▸ DIRECTIVE: Copy out the material below in full, but not its images.

##############################

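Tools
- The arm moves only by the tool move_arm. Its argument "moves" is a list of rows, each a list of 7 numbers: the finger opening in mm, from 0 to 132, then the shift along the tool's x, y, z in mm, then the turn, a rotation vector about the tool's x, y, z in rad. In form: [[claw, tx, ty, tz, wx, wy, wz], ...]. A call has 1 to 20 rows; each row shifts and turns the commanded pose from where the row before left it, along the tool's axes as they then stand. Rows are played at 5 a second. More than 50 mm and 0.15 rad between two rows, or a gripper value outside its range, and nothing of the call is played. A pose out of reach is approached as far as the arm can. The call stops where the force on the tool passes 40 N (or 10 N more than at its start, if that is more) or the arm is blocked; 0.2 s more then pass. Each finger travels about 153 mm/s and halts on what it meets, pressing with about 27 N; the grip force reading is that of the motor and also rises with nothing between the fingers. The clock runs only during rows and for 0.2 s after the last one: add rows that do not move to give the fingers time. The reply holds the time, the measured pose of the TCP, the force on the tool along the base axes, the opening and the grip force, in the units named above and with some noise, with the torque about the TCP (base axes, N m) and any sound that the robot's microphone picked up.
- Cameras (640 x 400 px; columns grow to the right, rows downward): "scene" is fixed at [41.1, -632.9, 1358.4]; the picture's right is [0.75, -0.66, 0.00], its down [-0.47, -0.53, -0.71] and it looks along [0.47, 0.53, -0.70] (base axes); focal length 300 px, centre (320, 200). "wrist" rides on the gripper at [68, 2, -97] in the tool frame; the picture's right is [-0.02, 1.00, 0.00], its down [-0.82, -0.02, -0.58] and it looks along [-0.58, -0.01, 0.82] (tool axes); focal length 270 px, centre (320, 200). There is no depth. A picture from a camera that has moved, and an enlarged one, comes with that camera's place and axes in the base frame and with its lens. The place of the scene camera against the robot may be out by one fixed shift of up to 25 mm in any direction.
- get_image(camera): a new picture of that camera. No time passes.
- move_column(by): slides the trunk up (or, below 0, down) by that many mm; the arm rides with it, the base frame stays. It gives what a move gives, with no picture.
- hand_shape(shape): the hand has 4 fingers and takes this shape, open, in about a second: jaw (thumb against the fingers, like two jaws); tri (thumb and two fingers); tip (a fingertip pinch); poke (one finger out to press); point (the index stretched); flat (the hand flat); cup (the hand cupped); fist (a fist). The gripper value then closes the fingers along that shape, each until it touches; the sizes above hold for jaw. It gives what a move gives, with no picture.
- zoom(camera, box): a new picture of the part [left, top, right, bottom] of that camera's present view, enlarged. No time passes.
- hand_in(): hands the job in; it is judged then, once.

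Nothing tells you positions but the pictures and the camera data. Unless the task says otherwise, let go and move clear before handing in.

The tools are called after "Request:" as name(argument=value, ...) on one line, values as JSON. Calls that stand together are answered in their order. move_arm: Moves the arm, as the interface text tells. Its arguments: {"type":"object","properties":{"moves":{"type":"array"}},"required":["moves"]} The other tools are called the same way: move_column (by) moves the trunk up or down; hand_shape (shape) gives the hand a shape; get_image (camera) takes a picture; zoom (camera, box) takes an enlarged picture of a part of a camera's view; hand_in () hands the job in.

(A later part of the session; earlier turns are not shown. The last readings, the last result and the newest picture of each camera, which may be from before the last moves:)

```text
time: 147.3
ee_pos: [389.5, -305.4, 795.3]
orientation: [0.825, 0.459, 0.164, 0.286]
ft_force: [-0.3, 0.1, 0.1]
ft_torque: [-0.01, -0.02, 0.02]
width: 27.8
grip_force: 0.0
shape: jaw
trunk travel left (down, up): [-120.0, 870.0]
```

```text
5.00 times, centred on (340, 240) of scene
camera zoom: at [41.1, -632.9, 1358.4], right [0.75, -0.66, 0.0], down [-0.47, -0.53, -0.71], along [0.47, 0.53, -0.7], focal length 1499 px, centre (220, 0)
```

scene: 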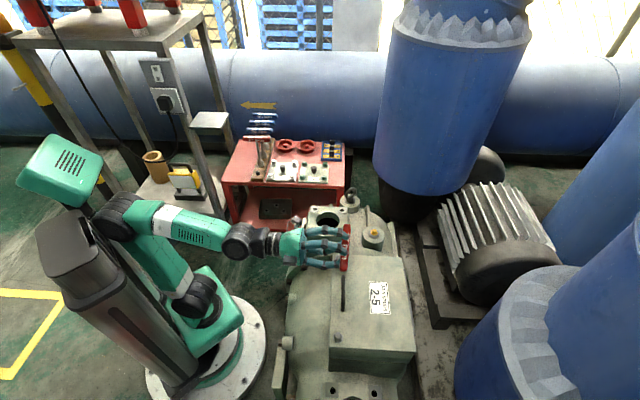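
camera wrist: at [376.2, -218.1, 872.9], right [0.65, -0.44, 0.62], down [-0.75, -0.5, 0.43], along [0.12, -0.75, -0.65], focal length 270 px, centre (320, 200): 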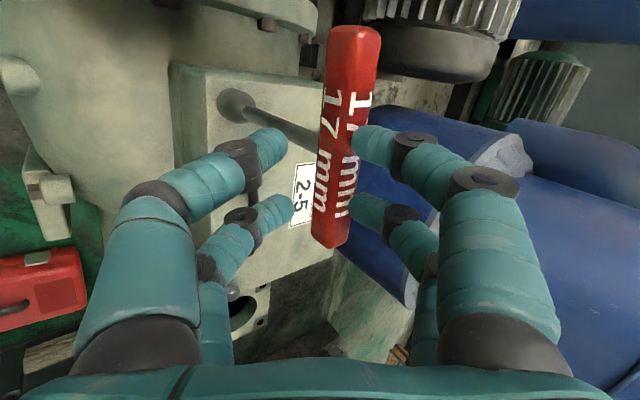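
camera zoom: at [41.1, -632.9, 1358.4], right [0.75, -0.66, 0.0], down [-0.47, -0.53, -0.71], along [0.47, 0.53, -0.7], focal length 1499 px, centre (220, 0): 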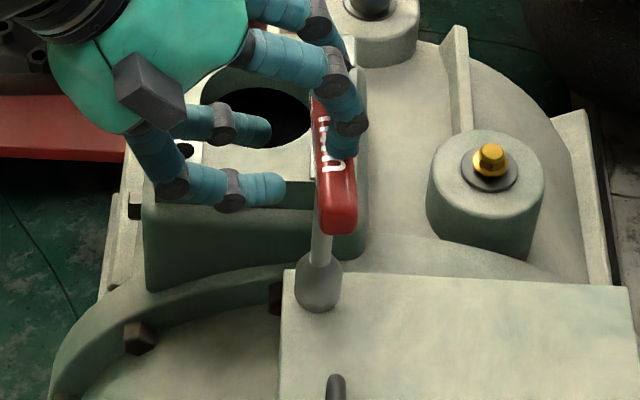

##############################

▸ SOLUTION TO THIS TASK:
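Tools
- The arm moves only by the tool move_arm. Its argument "moves" is a list of rows, each a list of 7 numbers: the finger opening in mm, from 0 to 132, then the shift along the tool's x, y, z in mm, then the turn, a rotation vector about the tool's x, y, z in rad. In form: [[claw, tx, ty, tz, wx, wy, wz], ...]. A call has 1 to 20 rows; each row shifts and turns the commanded pose from where the row before left it, along the tool's axes as they then stand. Rows are played at 5 a second. More than 50 mm and 0.15 rad between two rows, or a gripper value outside its range, and nothing of the call is played. A pose out of reach is approached as far as the arm can. The call stops where the force on the tool passes 40 N (or 10 N more than at its start, if that is more) or the arm is blocked; 0.2 s more then pass. Each finger travels about 153 mm/s and halts on what it meets, pressing with about 27 N; the grip force reading is that of the motor and also rises with nothing between the fingers. The clock runs only during rows and for 0.2 s after the last one: add rows that do not move to give the fingers time. The reply holds the time, the measured pose of the TCP, the force on the tool along the base axes, the opening and the grip force, in the units named above and with some noise, with the torque about the TCP (base axes, N m) and any sound that the robot's microphone picked up.
- Cameras (640 x 400 px; columns grow to the right, rows downward): "scene" is fixed at [41.1, -632.9, 1358.4]; the picture's right is [0.75, -0.66, 0.00], its down [-0.47, -0.53, -0.71] and it looks along [0.47, 0.53, -0.70] (base axes); focal length 300 px, centre (320, 200). "wrist" rides on the gripper at [68, 2, -97] in the tool frame; the picture's right is [-0.02, 1.00, 0.00], its down [-0.82, -0.02, -0.58] and it looks along [-0.58, -0.01, 0.82] (tool axes); focal length 270 px, centre (320, 200). There is no depth. A picture from a camera that has moved, and an enlarged one, comes with that camera's place and axes in the base frame and with its lens. The place of the scene camera against the robot may be out by one fixed shift of up to 25 mm in any direction.
- get_image(camera): a new picture of that camera. No time passes.
- move_column(by): slides the trunk up (or, below 0, down) by that many mm; the arm rides with it, the base frame stays. It gives what a move gives, with no picture.
- hand_shape(shape): the hand has 4 fingers and takes this shape, open, in about a second: jaw (thumb against the fingers, like two jaws); tri (thumb and two fingers); tip (a fingertip pinch); poke (one finger out to press); point (the index stretched); flat (the hand flat); cup (the hand cupped); fist (a fist). The gripper value then closes the fingers along that shape, each until it touches; the sizes above hold for jaw. It gives what a move gives, with no picture.
- zoom(camera, box): a new picture of the part [left, top, right, bottom] of that camera's present view, enlarged. No time passes.
- hand_in(): hands the job in; it is judged then, once.

Nothing tells you positions but the pictures and the camera data. Unless the task says otherwise, let go and move clear before handing in.

The tools are called after "Request:" as name(argument=value, ...) on one line, values as JSON. Calls that stand together are answered in their order. move_arm: Moves the arm, as the interface text tells. Its arguments: {"type":"object","properties":{"moves":{"type":"array"}},"required":["moves"]} The other tools are called the same way: move_column (by) moves the trunk up or down; hand_shape (shape) gives the hand a shape; get_image (camera) takes a picture; zoom (camera, box) takes an enlarged picture of a part of a camera's view; hand_in () hands the job in.

(A later part of the session; earlier turns are not shown. The last readings, the last result and the newest picture of each camera, which may be from before the last moves:)

```text
time: 147.3
ee_pos: [389.5, -305.4, 795.3]
orientation: [0.825, 0.459, 0.164, 0.286]
ft_force: [-0.3, 0.1, 0.1]
ft_torque: [-0.01, -0.02, 0.02]
width: 27.8
grip_force: 0.0
shape: jaw
trunk travel left (down, up): [-120.0, 870.0]
```

```text
5.00 times, centred on (340, 240) of scene
camera zoom: at [41.1, -632.9, 1358.4], right [0.75, -0.66, 0.0], down [-0.47, -0.53, -0.71], along [0.47, 0.53, -0.7], focal length 1499 px, centre (220, 0)
```

scene: 
camera wrist: at [376.2, -218.1, 872.9], right [0.65, -0.44, 0.62], down [-0.75, -0.5, 0.43], along [0.12, -0.75, -0.65], focal length 270 px, centre (320, 200): 
camera zoom: at [41.1, -632.9, 1358.4], right [0.75, -0.66, 0.0], down [-0.47, -0.53, -0.71], along [0.47, 0.53, -0.7], focal length 1499 px, centre (220, 0): 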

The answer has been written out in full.